"И все это снабжено фантастическим бабелевским голосом..."
Совсем недавно перечитал пьесу Исаака Бабеля «Закат».
«Бог мой, - говорит мосье Боярский, владелец конфессиона готовых платьев под фирмой
«Шедевр», - мы живем в Одессе, а в нашей Одессе есть заказчики, которые вынимают из вас
жизнь, как вы вынимаете косточку из финика, есть добрые приятели, которые согласны скушать
вас в одежде и без соли, есть вагон неприятностей, тысяча скандалов...»
«Бог мой, - говорю теперь я, персонаж из 2004 года, - разве всего этого нет сегодня
и у нас, в Атланте»? Или давайте еще раз послушаем все того же мосье Боярского. Вот что он
рассказывает:
«Забегаю сегодня к Фанкони, кофейная набита людьми, как синагога в судный день.
Люди закусывают, плюют на пол, расстраиваются... Один расстраивается оттого, что у него
плохие дела, другой расстраивается оттого, что у соседа хорошие дела»...
«Бог мой, - это снова говорю я, персонаж из 2004 года, - разве всего этого нет
сегодня и у нас, в Атланте»?
А теперь попробуйте мне сказать, что Исаак Бабель – это вчерашний день, что сегодня
он уже никому не нужен и что его пьеса «Закат» про извозопромышленное заведение «Мендель
Крик и сыновья» тоже никому не нужна. Попробуйте мне это сказать – и я вам отвечу, как
ответил бы кучер Никифор из все той же пьесы «Закат», что «с вас люди смеяться будут».
«С вас люди смеяться будут», хотя бы потому, что в Атланте, у которой на
сегодняшний день есть, кажется, все, но кое-чего все же не хватает.
И лучше других это понял человек, далекий от нашего города, москвич, родом из
прославленной «Таганки», режиссер, сценарист, актер, писатель и заядлый путешественник –
Вениамин Смехов. Вот почему он приехал в Атланту не один, а вместе с Бабелем. И когда я
узнал о предстоящей премьре спектакля по пьесе Исаака Бабеля «Закат», то тут же позвонил
режиссеру с просьбой немного прокомментировать это событие. Вениамин Смехов охотно
откликнулся.
Люблю все мешать – и в жизни, и на сцене
Фрагмент магнитофонной записи, сделанной по телефону
– Это профессиональное удовольствие своими руками сочинить режиссуру одной из
лучших пьес российской драматургии. Когда-то впервые обратил мое внимание на эту пьесу
Николай Эрдман в 1965 году, когда ставить ее не позволялось. Первые постановки самому
Бабелю не нравились. Ему не нравилось, что из пьесы делают или еврейскую, или
еврейско-русскую, или одесскую этнографию.

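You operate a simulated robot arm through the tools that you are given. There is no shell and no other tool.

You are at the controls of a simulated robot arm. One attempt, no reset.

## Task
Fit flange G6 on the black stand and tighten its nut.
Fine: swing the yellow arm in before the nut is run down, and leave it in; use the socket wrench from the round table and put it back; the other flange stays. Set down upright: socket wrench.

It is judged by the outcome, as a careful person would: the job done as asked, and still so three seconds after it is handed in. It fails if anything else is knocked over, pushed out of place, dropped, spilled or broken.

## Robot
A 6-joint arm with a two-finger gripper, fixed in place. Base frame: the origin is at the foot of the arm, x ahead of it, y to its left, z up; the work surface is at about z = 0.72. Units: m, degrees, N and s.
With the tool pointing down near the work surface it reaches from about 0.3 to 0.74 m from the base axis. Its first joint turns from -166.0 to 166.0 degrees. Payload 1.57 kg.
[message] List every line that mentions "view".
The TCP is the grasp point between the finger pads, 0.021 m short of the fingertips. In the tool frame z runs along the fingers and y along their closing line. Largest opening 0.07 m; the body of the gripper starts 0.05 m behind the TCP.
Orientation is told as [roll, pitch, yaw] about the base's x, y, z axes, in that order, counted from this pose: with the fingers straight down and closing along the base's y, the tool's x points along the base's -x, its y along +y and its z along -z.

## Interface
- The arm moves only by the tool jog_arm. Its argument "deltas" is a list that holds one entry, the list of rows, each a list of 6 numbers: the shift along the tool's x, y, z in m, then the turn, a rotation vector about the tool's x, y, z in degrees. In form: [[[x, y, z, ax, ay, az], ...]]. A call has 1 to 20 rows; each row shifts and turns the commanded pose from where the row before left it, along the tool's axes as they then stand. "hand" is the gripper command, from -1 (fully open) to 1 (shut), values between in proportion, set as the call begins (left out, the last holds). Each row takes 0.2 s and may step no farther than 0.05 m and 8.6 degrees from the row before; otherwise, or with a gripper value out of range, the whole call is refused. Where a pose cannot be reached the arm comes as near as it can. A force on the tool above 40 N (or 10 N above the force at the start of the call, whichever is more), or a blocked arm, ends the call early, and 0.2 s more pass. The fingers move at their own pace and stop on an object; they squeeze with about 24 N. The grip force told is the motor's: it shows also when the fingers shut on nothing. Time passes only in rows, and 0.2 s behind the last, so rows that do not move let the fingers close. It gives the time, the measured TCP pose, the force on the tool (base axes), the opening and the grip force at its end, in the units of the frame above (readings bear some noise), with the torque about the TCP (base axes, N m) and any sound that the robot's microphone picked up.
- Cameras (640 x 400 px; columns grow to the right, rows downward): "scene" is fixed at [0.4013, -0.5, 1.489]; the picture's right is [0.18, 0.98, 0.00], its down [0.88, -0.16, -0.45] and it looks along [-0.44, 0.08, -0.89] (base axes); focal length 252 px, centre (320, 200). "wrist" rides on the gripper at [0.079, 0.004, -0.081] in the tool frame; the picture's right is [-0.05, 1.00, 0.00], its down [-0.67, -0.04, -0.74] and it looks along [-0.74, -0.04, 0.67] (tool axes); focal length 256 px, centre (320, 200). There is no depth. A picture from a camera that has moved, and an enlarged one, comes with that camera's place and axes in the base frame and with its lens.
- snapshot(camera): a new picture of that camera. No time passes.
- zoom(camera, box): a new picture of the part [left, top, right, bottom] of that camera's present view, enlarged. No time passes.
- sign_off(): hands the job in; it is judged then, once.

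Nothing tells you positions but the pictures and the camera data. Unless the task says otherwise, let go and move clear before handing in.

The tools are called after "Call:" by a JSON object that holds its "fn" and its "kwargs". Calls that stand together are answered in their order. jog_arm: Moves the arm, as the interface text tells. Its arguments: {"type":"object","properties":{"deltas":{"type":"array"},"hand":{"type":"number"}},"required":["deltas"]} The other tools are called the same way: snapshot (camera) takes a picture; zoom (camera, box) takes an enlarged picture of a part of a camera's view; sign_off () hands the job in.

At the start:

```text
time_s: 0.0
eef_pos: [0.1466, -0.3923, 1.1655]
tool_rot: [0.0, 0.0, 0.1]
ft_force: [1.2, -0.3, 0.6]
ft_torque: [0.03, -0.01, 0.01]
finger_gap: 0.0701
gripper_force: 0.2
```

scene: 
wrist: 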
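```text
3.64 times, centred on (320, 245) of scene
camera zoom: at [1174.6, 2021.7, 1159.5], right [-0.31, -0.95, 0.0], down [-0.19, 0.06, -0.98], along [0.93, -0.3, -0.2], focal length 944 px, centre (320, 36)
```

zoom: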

Конечно, по прошествии времени мне, например,
было интересно придумать спектакль, мой первый спектакль по Бабелю в духе русского
авангарда, то есть, приблизить его к самым роскошным временам культуры России – с начала
века вплоть до 20-30-х годов. Так был сделан спектакль ко дню завершения симпозиума
«Одесса» в Гринелл-колледже. Это замечательный театральный факультет с хорошими традициями
и с ориентацией на европейскую школу, на русскую и на английскую – прежде всего.
Поэтому я очень обрадовался, когда редкостная по своим профессиональным и
человеческим качествам Елена Глазова-Корриган, заведующая кафедрой славистики в Эмори,
предложила мне сделать такой вариант соединения литературы и театра в русской программе
университета.
К сожалению, препон и препятствий было больше, чем зеленого света в этой дороге,
прежде всего потому что, к моему изумлению, театральный факультет Эмори-университета
проявил самые мелкие качества русской провинции. Театральная провинция России обычно дарила
заголовки своим театрам, как, например, в Куйбышеве или Воронеже – «Всероссийский гадюшник»
или «Гниюшник», — такие добрые наименования за безумие интриг и закулисных глупостей.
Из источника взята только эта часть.